The verbal fistfight entered Internet folklore last fortnight with hundreds of YouTube videos showing the two trading and defending charges.

To wit, this is what happened. In October 2006, when Patrick was running for the governor’s post, he said in one of his speeches in response to a rival’s comment that he had nothing to offer but words: “Just words… We hold these truths to be self-evident, that all men are created equal - just words. We have nothing to fear but fear itself. Just words. Ask not what your country can do for you, ask what you can do for your country. Just words. I have a dream - just words.”

Last fortnight, Obama said something similar: “Don't tell me that words don’t matter. I have a dream — just words. We hold these truths to be self-evident, that all men are created equal — just words. We have nothing to fear but fear itself — just words. Just speeches."
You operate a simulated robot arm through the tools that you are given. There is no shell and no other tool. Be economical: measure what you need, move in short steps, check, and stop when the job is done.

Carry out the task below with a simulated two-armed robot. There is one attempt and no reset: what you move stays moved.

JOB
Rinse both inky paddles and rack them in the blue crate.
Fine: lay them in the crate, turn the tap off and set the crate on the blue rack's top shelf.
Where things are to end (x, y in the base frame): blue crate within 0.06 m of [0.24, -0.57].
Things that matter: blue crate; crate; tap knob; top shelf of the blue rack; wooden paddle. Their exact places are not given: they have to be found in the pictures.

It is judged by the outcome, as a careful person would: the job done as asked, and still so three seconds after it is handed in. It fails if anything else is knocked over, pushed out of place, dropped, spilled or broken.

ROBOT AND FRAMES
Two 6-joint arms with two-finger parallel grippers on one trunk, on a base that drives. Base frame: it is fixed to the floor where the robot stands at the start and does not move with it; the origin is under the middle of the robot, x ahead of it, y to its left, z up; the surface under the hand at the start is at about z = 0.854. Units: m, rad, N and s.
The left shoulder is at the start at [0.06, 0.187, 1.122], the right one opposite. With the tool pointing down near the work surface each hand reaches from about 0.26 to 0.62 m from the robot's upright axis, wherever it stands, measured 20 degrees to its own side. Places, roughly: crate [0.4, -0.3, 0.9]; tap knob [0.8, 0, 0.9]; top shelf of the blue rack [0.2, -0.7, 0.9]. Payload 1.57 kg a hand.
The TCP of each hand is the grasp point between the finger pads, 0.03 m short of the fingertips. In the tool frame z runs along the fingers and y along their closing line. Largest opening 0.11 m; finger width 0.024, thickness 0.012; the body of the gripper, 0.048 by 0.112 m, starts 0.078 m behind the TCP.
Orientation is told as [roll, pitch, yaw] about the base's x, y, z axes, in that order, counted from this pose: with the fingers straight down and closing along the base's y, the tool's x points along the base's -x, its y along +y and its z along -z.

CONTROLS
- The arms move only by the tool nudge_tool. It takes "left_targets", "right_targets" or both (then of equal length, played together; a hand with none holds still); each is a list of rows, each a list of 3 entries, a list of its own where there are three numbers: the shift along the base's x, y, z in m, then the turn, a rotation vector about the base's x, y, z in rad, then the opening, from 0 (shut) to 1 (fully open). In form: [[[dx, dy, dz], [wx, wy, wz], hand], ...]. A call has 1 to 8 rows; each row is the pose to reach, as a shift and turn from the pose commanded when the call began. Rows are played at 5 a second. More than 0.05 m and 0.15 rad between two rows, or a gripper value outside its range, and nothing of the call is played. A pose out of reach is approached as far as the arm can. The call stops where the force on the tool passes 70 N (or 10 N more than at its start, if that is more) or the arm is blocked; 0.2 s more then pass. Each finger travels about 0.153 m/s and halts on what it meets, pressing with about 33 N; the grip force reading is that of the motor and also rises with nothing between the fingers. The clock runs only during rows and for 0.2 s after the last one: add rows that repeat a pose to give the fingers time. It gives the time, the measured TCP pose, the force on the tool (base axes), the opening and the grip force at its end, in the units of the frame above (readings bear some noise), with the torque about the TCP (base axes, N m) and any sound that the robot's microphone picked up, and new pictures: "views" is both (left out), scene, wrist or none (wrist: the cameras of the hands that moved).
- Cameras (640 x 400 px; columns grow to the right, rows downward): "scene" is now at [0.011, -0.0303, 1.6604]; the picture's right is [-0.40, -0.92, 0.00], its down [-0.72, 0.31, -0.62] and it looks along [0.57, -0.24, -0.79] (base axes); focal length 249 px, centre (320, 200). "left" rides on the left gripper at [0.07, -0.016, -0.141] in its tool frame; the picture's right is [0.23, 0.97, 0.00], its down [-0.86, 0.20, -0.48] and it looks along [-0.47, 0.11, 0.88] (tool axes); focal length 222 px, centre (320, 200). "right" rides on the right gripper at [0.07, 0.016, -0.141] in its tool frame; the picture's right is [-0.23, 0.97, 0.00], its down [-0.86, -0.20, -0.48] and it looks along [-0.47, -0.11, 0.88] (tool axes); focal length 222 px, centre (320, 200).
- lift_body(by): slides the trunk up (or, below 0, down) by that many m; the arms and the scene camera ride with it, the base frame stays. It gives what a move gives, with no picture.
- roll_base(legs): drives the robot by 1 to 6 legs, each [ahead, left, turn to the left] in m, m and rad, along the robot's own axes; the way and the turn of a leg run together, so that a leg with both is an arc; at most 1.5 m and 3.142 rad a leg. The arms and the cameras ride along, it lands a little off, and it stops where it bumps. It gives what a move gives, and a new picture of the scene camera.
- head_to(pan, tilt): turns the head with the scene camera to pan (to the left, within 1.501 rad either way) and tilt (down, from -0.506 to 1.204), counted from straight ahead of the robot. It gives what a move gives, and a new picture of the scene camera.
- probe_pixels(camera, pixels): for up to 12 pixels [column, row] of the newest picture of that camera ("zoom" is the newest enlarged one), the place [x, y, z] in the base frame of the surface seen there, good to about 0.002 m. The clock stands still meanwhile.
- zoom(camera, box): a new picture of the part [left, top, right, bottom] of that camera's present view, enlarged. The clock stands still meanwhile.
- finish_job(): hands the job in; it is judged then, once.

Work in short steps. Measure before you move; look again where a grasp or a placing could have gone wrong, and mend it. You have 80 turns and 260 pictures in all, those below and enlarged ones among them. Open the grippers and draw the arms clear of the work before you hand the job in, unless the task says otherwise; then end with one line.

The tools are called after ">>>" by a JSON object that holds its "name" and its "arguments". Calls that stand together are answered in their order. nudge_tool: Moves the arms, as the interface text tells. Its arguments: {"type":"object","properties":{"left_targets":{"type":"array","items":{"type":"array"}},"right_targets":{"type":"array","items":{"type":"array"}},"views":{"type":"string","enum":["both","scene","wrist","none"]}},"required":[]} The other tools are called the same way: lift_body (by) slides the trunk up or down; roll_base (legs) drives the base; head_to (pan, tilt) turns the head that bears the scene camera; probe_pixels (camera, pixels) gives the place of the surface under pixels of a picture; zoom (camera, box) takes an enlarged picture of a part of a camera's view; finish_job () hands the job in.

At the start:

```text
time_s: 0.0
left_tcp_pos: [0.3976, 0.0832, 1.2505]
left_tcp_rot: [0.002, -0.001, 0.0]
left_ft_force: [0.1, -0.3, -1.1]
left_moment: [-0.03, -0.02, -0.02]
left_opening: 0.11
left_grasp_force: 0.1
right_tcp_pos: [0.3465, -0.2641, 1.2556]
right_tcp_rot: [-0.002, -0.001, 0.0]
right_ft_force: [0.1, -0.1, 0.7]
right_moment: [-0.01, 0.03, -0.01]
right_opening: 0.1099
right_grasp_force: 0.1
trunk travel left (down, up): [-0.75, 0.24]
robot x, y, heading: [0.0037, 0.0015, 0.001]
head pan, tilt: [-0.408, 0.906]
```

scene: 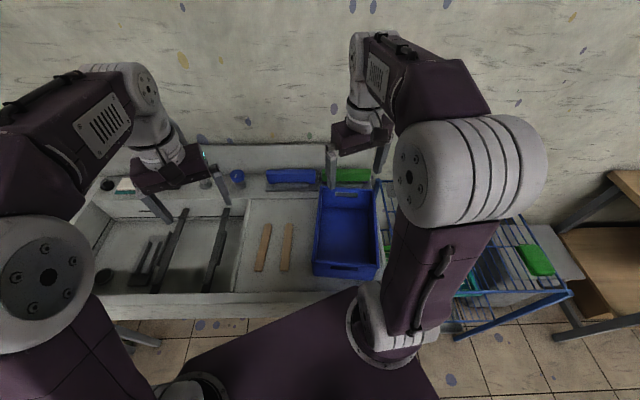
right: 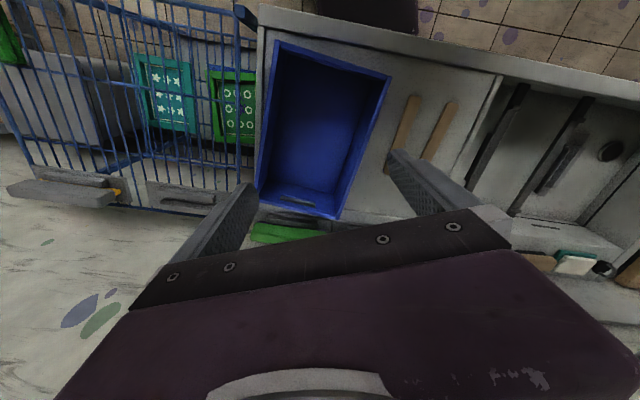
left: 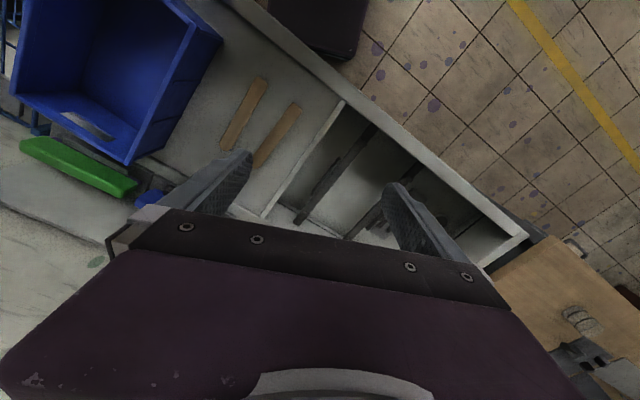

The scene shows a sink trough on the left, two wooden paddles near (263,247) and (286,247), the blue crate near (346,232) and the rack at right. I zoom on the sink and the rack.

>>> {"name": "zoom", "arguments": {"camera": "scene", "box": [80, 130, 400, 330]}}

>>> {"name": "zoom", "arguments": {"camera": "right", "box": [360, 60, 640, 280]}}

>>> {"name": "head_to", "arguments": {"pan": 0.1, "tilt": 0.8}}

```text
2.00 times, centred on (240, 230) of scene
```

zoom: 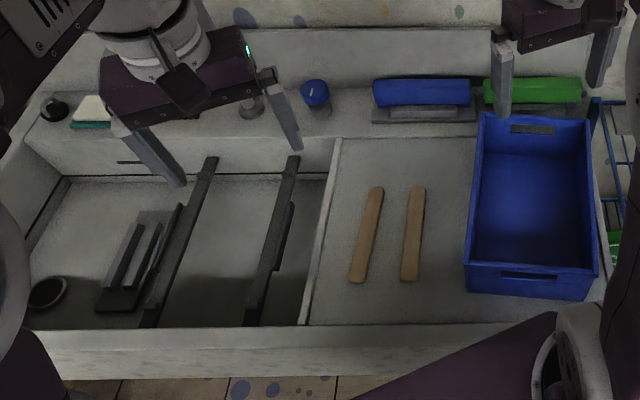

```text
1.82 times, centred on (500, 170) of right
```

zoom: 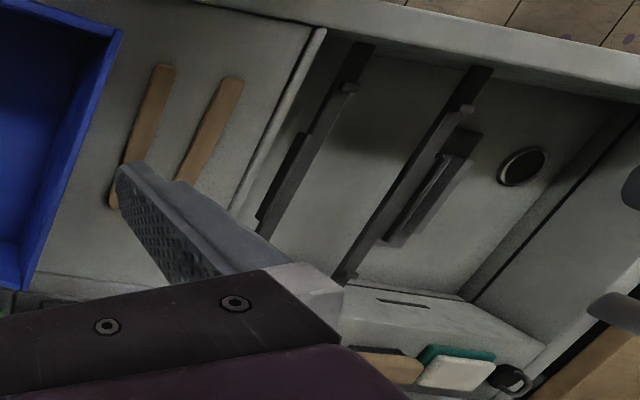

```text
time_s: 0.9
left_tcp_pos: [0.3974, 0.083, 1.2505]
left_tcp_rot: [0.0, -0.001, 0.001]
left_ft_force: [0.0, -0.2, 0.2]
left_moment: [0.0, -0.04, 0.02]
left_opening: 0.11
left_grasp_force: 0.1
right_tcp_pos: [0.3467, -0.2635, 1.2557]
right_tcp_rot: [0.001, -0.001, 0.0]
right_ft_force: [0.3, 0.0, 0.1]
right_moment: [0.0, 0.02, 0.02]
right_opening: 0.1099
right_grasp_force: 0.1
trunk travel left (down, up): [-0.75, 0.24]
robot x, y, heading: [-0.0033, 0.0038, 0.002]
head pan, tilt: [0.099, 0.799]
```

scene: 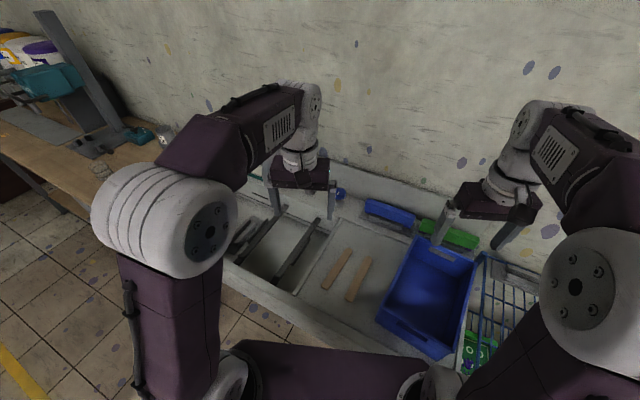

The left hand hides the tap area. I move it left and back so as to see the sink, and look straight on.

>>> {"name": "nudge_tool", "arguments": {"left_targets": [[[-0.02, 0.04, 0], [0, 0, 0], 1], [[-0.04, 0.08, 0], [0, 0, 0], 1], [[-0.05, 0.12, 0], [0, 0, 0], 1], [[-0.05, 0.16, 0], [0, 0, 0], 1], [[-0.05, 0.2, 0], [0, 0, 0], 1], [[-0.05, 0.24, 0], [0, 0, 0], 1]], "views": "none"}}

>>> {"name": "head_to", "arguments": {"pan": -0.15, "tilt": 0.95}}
Maybe what Clinton said has some truth. But Obama insists that as presidential candidates, they should stop tearing each other down and instead concentrate on “lifting the country up”. To which Clinton made a smart remark: “Lifting whole passages from someone else’s speeches is not change you can believe in. It’s change you can Xerox.”

Both statements are now so popular on YouTube that, in fact, “Change You Can Xerox” seriously threatens to enter popular culture. Which is fine, many Obama loyalists on YouTube say, as long as Senator Clinton does not enter the White House.